### Selected extract
## BEGIN

En formalisant la méthodologie nouvelle d’élaboration de la théorie qu’ils ont élaborée en travaillant notamment sur le processus de fin de vie en Amérique, Glaser et Strauss (1967) accordent à l’analyse comparative une place centrale dans le processus de production des savoirs. Dans leur ouvrage publié à cet effet (The discovery of grounded theory: Strategies for qualitative research), les auteurs décrivent leur conception de ce que représente la démarche comparative, avant de préciser les étapes de son application dans le processus d’élaboration d’un savoir enraciné.

En vue de discuter du choix de la démarche comparative de Glaser et Strauss dans la production de savoirs en management en Afrique, il convient dans un premier temps de revisiter les différentes conceptions de l’analyse comparative avant de s’intéresser à l’utilisation recommandée par Glaser et Strauss. Les points de vue incarnés par les pères de la sociologie et les développements de l’analyse comparative qui s’en sont ensuivis sont présentés pour observer ses dimensions classique et évolutive, ainsi que sa justification épistémologique. Dans un deuxième temps, la démarche, au sens où Glaser et Strauss (1967) en parlent dans leur découverte de la méthode de la théorisation enracinée (MTE)[1], est présentée. Les traits de la méthode relevés permettent, dans un dernier temps, de discuter de sa pertinence comme générateur de savoirs en contexte de management africain.

La démarche comparative : un outil de génération de savoirs

Le raisonnement comparatif est à l’origine des sciences sociales. Son utilisation grandissante lui a conféré une légitimité scientifique accrue depuis sa conception jusqu’à ses usages courants dans l’étude des phénomènes sociaux.

## END

### Record extracts
## BEGIN

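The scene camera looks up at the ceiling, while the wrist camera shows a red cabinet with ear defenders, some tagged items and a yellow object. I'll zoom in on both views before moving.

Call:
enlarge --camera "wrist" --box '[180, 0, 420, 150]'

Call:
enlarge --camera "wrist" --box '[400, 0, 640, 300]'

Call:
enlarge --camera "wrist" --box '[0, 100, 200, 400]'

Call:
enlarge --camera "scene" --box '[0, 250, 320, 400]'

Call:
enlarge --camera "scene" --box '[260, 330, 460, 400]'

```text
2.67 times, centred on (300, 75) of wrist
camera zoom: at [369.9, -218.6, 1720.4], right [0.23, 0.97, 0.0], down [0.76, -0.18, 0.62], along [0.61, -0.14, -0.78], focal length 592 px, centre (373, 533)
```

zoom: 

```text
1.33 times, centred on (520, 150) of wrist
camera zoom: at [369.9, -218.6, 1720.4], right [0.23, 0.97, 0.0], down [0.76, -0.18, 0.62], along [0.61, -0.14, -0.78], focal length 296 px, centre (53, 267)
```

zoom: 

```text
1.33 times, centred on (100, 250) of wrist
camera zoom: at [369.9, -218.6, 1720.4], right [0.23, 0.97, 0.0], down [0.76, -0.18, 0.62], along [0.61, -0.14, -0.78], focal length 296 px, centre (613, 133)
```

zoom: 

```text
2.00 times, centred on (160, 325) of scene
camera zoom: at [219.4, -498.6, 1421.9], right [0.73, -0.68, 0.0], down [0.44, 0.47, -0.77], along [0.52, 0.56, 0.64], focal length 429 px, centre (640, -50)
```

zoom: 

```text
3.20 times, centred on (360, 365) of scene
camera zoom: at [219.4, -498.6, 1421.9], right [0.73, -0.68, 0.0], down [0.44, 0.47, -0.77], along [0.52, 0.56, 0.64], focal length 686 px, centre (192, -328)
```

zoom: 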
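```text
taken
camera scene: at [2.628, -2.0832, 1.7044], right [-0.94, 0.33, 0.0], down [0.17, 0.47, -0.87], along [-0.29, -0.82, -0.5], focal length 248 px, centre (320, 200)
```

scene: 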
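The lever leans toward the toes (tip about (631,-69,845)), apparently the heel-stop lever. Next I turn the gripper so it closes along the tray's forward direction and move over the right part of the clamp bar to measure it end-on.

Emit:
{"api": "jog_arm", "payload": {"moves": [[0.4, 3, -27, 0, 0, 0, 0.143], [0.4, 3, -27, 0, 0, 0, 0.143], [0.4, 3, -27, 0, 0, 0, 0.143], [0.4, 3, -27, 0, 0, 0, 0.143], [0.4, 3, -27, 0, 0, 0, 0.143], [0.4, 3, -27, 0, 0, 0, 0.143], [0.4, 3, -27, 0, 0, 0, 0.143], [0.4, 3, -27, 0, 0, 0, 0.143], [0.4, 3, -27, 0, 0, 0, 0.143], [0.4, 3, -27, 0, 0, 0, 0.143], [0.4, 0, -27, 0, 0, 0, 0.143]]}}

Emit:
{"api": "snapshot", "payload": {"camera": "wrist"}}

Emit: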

## END

Repeat the span of the selected extract whose first words are "La démarche comparative : un" and whose last words are "des phénomènes sociaux.".

### Task result
La démarche comparative : un outil de génération de savoirs

Le raisonnement comparatif est à l’origine des sciences sociales. Son utilisation grandissante lui a conféré une légitimité scientifique accrue depuis sa conception jusqu’à ses usages courants dans l’étude des phénomènes sociaux.